** START OF Source excerpt **

Brief description of the invention

The object of the invention is to arrange a drinking glass which can inform people how it contains liquid and having also other interactive possibilities e.g. between a drinker and restaurant staff. This is achieved by an illuminated drinking glass arrangement comprising a drinking glass tillable with a liquid and light-emitting diodes for illuminating the glass. The illuminated drinking glass arrangement comprises means for obtaining information on the liquid level in the glass, a microprocessor for processing said obtained information on the glass conditions to determine liquid level in the glass and for controlling the light- emitting diodes to change the illumination to the glass on the basis of said determined liquid level, and said means, the microprocessor and the light emitting diodes being integrated in connection with the drinking glass.

The invention is based on obtaining information on the liquid level in the glass, and for processing said obtained information on the glass conditions to determine liquid level in the glass. Light-emitting diodes are controlled to change the Illumination to the glass on the basis of said determined liquid level. The light emitting diodes and other means needed to perform the invention can be integrated in connection with the drinking glass.

A benefit of the invention is that the drinking glass informs people state of the liquid level, which is a useful information e.g. to the restaurant staff to serve the clients more fluently.

Brief description of the drawings

Figure 1 presents an embodiment according to the present invention.

Figure 2 presents one exemplary embodiment according to the present invention.

Figures 3 presents maximum fill level of a glass as a function of tilt angle.

Figure 4 presents relationships between maximum fill rating and tilt angle.

Detailed description of the invention

Drinking and dining is many times carried out in rather weak light, whereby illumination of the drinking glass can significantly enhance the visual experience. This is particular the case if the glass interacts with the drinking event and the user by altering its appearance based on e.g. the amount of liquid in the glass. Such behavior of the glass can bring the intensity and joy of the social context to a higher level. By signaling the liquid level in a clear way the glass can help the host or waiter/waitress to assure that guests are properly served. Ability of the glass to keep track of number of portions served and consumed can further assist serving and provide an additional element to the context. The drinking glass may also be equipped with digital communication means to allow the user to track and share their positive drinking experience.

** END OF Source excerpt **

◆ **What is asked**
Provide the original wording of the source excerpt from "A benefit of" as far as "and tilt angle.".

** START OF Given information **

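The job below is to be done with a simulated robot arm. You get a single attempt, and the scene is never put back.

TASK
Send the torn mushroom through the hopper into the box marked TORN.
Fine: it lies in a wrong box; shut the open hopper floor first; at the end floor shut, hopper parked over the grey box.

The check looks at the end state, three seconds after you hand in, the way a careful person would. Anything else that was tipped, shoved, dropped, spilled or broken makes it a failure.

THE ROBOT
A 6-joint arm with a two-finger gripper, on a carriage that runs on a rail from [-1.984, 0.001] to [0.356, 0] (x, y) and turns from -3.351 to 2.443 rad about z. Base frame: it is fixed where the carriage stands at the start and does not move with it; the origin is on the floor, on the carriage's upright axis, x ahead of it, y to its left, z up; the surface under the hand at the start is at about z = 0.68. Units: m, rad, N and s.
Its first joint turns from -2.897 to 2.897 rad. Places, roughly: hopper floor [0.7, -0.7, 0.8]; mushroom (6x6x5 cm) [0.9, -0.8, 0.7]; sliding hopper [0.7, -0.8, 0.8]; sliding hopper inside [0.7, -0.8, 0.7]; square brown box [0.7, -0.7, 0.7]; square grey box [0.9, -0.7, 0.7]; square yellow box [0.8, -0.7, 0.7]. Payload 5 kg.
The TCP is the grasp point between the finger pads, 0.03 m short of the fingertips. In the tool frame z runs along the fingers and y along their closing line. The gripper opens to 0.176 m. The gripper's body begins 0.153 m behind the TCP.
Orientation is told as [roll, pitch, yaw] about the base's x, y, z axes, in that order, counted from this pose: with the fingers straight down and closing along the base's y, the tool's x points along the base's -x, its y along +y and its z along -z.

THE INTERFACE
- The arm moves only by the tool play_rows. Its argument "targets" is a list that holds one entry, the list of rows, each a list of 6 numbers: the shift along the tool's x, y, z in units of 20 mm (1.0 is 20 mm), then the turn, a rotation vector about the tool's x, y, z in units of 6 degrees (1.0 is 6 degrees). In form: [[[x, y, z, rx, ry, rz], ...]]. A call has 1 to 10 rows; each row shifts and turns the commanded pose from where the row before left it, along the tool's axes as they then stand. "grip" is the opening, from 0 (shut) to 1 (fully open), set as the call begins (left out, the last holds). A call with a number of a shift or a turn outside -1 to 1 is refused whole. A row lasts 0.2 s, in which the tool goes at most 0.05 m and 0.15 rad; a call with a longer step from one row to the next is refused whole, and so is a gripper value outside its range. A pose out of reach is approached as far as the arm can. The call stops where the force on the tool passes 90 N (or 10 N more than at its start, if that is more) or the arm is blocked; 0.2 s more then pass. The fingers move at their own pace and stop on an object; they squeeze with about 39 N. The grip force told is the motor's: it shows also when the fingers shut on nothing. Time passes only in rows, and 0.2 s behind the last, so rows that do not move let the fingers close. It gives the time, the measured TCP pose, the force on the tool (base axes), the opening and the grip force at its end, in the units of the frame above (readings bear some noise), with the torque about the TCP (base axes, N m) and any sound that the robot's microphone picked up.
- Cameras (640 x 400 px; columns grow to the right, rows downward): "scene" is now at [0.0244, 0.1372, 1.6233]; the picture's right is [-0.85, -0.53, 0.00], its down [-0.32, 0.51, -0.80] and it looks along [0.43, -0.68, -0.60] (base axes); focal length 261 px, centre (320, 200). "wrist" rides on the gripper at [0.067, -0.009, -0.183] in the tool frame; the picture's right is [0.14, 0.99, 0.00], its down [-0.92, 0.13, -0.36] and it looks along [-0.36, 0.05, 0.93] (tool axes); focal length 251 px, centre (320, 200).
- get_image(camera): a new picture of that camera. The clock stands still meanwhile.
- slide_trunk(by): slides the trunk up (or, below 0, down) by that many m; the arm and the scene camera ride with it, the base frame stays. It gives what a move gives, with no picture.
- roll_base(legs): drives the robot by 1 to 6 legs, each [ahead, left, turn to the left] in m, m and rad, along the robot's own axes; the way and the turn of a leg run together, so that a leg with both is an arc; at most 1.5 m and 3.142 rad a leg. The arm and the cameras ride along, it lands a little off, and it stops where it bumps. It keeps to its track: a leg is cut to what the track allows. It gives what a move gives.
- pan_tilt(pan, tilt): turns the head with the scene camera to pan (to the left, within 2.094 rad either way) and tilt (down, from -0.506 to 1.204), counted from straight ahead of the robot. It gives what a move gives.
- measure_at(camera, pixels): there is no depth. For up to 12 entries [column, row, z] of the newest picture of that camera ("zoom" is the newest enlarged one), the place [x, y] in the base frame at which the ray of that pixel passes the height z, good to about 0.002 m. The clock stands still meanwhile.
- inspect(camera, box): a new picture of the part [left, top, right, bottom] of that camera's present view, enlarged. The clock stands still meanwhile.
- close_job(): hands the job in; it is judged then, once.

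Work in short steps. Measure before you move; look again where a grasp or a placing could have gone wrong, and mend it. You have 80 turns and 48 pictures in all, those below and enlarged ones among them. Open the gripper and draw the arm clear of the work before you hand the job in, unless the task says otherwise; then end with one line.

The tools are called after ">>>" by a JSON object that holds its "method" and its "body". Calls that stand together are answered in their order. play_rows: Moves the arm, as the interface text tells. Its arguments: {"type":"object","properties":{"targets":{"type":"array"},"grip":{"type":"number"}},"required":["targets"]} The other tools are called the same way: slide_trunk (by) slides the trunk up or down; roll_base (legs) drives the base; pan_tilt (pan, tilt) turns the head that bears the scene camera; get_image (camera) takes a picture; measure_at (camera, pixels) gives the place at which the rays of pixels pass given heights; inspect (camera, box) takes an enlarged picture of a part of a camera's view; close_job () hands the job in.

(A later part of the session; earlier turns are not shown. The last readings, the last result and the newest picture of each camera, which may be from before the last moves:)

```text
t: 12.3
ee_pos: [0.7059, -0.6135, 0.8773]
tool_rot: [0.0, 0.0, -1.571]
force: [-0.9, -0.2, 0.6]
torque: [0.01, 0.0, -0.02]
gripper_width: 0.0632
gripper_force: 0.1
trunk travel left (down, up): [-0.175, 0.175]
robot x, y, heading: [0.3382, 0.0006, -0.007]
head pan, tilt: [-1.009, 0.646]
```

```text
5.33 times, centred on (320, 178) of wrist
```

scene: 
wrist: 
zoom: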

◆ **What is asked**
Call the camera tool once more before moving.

** END OF Given information **

◆ **Result of the exercise**
A benefit of the invention is that the drinking glass informs people state of the liquid level, which is a useful information e.g. to the restaurant staff to serve the clients more fluently.

Brief description of the drawings

Figure 1 presents an embodiment according to the present invention.

Figure 2 presents one exemplary embodiment according to the present invention.

Figures 3 presents maximum fill level of a glass as a function of tilt angle.

Figure 4 presents relationships between maximum fill rating and tilt angle.